Start of AVAILABLE DATA

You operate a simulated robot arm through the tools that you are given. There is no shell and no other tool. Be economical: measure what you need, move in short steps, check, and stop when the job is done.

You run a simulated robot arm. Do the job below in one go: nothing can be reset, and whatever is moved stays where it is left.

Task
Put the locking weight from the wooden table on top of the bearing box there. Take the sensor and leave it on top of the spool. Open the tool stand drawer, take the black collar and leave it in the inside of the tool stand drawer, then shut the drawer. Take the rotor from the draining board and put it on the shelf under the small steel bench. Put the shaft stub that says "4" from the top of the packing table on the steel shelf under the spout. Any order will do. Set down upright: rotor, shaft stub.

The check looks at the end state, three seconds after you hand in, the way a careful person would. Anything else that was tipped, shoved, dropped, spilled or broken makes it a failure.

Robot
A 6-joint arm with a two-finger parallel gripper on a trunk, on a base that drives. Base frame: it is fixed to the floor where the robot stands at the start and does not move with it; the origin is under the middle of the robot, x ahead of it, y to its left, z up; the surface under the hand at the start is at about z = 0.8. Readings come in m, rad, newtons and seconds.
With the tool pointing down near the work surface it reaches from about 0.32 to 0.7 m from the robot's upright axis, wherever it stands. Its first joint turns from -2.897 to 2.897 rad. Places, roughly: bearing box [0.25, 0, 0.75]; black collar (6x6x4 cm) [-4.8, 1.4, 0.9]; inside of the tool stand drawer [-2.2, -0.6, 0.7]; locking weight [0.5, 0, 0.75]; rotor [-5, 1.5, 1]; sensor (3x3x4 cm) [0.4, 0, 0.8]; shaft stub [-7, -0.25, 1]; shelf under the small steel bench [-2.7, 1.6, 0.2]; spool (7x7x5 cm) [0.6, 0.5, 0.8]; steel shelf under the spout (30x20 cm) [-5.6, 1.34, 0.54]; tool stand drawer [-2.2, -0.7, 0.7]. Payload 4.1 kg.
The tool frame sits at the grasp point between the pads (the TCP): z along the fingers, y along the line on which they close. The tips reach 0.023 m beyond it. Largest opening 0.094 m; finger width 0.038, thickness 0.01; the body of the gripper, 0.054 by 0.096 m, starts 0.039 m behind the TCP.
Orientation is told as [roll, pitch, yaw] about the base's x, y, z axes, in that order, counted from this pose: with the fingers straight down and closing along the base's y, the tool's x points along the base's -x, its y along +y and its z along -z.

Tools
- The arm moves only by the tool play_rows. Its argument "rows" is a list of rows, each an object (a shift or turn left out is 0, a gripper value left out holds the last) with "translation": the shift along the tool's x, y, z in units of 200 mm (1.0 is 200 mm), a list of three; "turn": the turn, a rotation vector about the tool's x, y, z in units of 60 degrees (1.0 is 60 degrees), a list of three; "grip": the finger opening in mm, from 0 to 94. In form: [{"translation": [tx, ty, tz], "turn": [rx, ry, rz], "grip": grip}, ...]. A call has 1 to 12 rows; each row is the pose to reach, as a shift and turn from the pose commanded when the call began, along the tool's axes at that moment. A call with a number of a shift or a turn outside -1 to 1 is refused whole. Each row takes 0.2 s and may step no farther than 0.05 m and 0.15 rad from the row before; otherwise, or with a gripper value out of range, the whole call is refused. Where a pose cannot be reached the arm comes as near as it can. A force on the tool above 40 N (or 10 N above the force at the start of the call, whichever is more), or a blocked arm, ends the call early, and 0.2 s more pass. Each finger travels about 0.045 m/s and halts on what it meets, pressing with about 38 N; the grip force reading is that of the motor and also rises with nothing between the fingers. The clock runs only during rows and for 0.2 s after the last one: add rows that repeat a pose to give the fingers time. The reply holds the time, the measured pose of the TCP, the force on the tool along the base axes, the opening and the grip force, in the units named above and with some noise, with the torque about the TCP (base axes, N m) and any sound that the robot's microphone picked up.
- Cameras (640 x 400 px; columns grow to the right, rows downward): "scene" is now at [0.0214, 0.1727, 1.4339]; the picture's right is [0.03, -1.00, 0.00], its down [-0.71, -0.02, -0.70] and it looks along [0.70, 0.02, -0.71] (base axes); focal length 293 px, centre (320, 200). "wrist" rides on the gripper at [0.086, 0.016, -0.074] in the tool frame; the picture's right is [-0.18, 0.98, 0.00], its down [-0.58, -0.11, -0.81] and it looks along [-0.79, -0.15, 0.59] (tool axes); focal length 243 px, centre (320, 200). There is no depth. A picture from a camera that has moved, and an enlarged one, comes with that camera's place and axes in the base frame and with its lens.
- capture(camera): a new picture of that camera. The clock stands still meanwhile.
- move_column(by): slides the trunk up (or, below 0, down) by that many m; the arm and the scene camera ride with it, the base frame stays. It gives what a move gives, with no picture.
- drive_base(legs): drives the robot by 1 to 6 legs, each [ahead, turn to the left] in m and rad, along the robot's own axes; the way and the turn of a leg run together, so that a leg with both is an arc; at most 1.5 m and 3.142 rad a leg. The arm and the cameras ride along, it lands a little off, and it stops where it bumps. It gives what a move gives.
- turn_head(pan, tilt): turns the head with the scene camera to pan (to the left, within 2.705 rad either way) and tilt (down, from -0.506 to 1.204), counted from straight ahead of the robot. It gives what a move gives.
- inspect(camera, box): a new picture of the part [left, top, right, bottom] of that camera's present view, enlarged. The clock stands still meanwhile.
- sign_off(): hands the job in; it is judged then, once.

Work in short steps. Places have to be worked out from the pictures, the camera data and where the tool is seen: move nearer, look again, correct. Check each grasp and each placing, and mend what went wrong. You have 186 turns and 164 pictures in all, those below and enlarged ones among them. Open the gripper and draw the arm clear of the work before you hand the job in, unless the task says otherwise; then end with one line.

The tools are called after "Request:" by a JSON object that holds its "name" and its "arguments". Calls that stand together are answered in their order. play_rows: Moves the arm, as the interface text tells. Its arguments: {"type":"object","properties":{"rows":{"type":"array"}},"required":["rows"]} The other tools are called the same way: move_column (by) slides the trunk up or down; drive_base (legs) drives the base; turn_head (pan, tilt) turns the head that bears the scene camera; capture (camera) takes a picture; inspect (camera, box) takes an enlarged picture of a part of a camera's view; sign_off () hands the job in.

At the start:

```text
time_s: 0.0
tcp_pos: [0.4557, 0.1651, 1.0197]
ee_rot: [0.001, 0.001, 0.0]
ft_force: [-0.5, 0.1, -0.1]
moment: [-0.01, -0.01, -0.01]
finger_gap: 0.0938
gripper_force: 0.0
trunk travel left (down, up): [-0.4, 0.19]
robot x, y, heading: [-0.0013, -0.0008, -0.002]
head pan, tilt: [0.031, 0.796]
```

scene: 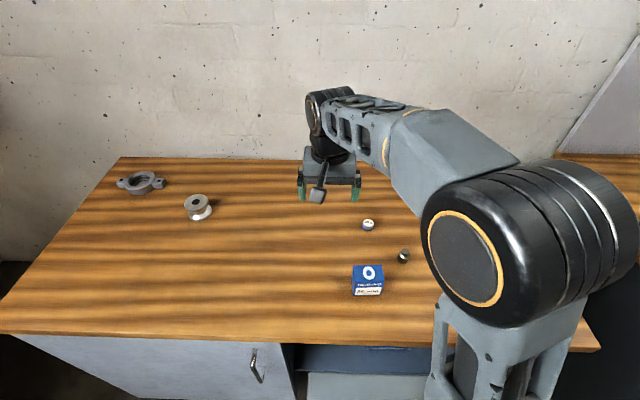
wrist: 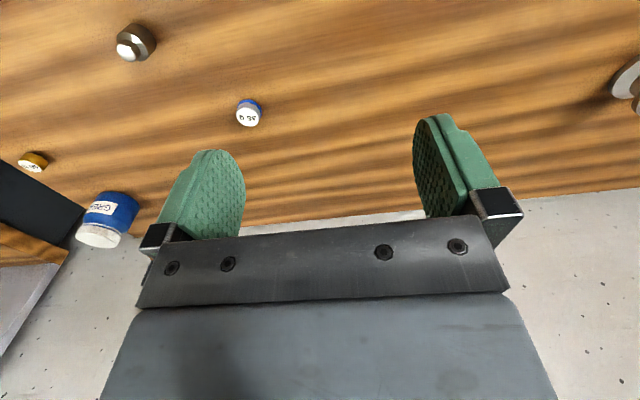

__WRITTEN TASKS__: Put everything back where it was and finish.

End of AVAILABLE DATA

__WRITTEN TASKS__:
A. Retype the section of the text shown that opens with "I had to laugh" and closes with "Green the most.".
B. Could you carry on with the text shown from where it ends?

Start of TEXT SHOWN

I had to laugh as Jean showed us her favourite colours of Daniel Smith paints. When I was packing my paints for the workshop, I was disgusted with myself as I pulled out TWO full tubes of my least favourite green, Cascade Green. It has a bluish murky tone that I just don’t love, and I had accidentally double ordered it when I first tried it out. I hate being stuck with paint I don’t like! And here at the workshop, Jean showed us her favourite green; Cascade Green! So I gave it another chance, and after hearing why she loves it (it has a beautiful turquoise undertone), I think it might end up finding a place in my palette once in awhile too. Although I still love green gold and Undersea Green the most.

My priority for the workshop was a little different from most of the other students. I don’t really paint wildlife and florals don’t excite me the way they used to. I really wanted Jean’s input on using loose techniques for landscape painting. I am so connected to and inspired by the landscape and yet I feel like I have so much to learn when it comes to interpreting landscape paintings without being restricted by “it has to look realistic.” Jean was very helpful in demonstrating how she might approach a landscape painting, and giving me input. One thing she likes to do for a landscape is to turn the reference image sideways and paint the whole thing as an abstract in a way. Turning the image is one way to block the realistic brain from taking over the details.

End of TEXT SHOWN

__RESULTS FOR THE EXERCISE__:
A.
I had to laugh as Jean showed us her favourite colours of Daniel Smith paints. When I was packing my paints for the workshop, I was disgusted with myself as I pulled out TWO full tubes of my least favourite green, Cascade Green. It has a bluish murky tone that I just don’t love, and I had accidentally double ordered it when I first tried it out. I hate being stuck with paint I don’t like! And here at the workshop, Jean showed us her favourite green; Cascade Green! So I gave it another chance, and after hearing why she loves it (it has a beautiful turquoise undertone), I think it might end up finding a place in my palette once in awhile too. Although I still love green gold and Undersea Green the most.

B.
rimrocks hill

My last painting during the workshop had the feeling of everything coming together. I pulled out a half sheet of watercolour paper and started painting a reference photo I’ve used before. I decided to just go for it and paint with abandon, and when a brush stroke loaded with burnt orange beside a rich purple gave me a little thrill, I let that guide me into going totally nuts with those two colours. That led to more colour and brush stroke inspirations, and as I threw myself more and more into being guided by the what was happening on the paper, I started to feel a little odd. My heart was racing and I felt breathless – kind of like a shot of espresso on an empty stomach – but this time, it wasn’t caffeine, it was all connected with what was happening on the paper, and it was so exciting! Jean says, “I’ve never taken drugs, but in painting I think this must be what it feels like,” and while I thought I enjoyed painting, it was nothing like the rush I felt in that moment. Totally addictive and absolutely worth it.

raven

Jean’s workshop in Vancouver was organized and hosted by Janice Blore of Artescapes YVR and Janice was a gracious and generous host. She has brought in some of the finest watercolour instructors in the world, and how I wish I lived a little closer so I could attend more often. Learning from artists who paint in different styles using different techniques is a great way to expand one’s body of knowledge and be open to growing and experimenting, so I think next time I take a workshop it will have to be from a very structured realistic painter!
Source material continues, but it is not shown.